The idea of seeing something without actually looking at it might sound crazy. After all, how do you see something if you aren’t actually looking at it? Well, the basic idea behind this has been explored quite a bit using light waves. However, new research shows that scientists can actually perform interaction-free measurements with microwaves, too.
Of course, we aren’t necessarily talking about your everyday break room microwave. Instead, we’re talking about microwaves created by a powerful device the researchers call a transmon device. The idea behind this device is to “see” a microwave pulse without the absorption and re-emission of any light waves. It’s a far cry from reversing time, but it is still amazing.
It’s an intriguing experiment and one that could open the door for more profound research into interaction-free measurements.
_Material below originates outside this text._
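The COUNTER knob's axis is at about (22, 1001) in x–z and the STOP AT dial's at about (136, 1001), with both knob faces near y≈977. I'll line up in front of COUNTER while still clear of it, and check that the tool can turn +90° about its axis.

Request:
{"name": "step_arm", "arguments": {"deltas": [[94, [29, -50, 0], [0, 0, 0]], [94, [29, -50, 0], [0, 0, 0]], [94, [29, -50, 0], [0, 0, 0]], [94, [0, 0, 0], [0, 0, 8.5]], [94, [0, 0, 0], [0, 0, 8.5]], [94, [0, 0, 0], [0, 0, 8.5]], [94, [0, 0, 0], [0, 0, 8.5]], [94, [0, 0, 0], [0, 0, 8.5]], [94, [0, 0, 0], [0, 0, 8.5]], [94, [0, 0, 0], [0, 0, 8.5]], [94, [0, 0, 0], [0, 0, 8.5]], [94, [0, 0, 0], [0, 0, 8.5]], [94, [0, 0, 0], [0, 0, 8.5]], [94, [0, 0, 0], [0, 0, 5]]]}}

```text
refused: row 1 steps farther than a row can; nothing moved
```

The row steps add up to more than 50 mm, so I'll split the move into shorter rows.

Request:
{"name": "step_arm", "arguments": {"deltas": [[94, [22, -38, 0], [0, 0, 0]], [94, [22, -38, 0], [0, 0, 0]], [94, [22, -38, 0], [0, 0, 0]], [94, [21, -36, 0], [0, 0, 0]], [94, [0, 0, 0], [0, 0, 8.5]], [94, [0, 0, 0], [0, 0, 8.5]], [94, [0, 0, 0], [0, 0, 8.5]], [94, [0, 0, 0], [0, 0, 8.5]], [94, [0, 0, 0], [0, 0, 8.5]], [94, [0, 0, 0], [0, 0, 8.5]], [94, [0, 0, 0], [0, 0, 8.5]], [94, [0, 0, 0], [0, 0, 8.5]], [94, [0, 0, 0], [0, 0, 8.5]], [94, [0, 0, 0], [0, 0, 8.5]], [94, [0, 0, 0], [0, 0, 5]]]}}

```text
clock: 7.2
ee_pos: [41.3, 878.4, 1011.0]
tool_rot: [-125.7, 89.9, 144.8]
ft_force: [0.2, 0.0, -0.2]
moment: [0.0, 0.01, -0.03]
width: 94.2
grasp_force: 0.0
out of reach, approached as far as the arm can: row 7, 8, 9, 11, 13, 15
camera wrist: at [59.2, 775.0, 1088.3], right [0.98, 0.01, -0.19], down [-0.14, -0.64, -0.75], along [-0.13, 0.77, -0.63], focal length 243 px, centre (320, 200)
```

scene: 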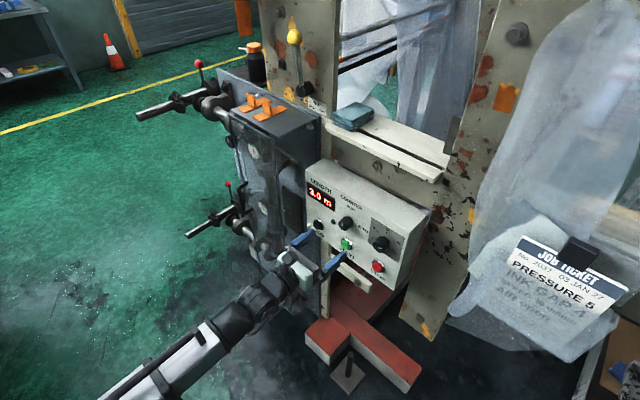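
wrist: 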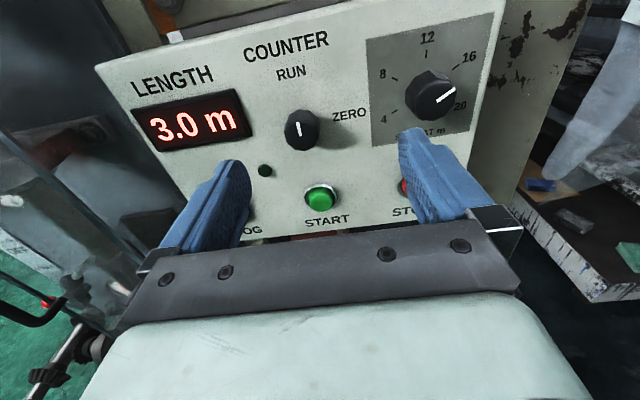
The team backed the experiments using theoretical models, all of which confirm the results. It is also yet another example of how quantum devices can operate beyond the realm of possibility in classical devices, too.
Physicists commonly refer to this as the quantum advantage. But what exactly does all of this mean? Well, for starters, it’s all very much based in the realm of quantum physics, which means we’re not really going to see much practical use out of these interaction-free measurements anytime soon as far as physical, real-world devices go.
But, like any scientific researcher, it could very easily transform into something bigger months or years down the line. For instance, this form of interaction-free measurement could one day make it much faster and easier to extract information from quantum processors without actually disturbing the ongoing functions of the processor.
A breakthrough like this could make quantum devices far more effective, especially in quantum physics, where even a gentle interaction can break things. The researchers published their paper on the new method used to achieve interaction-free measurement in Nature Communications.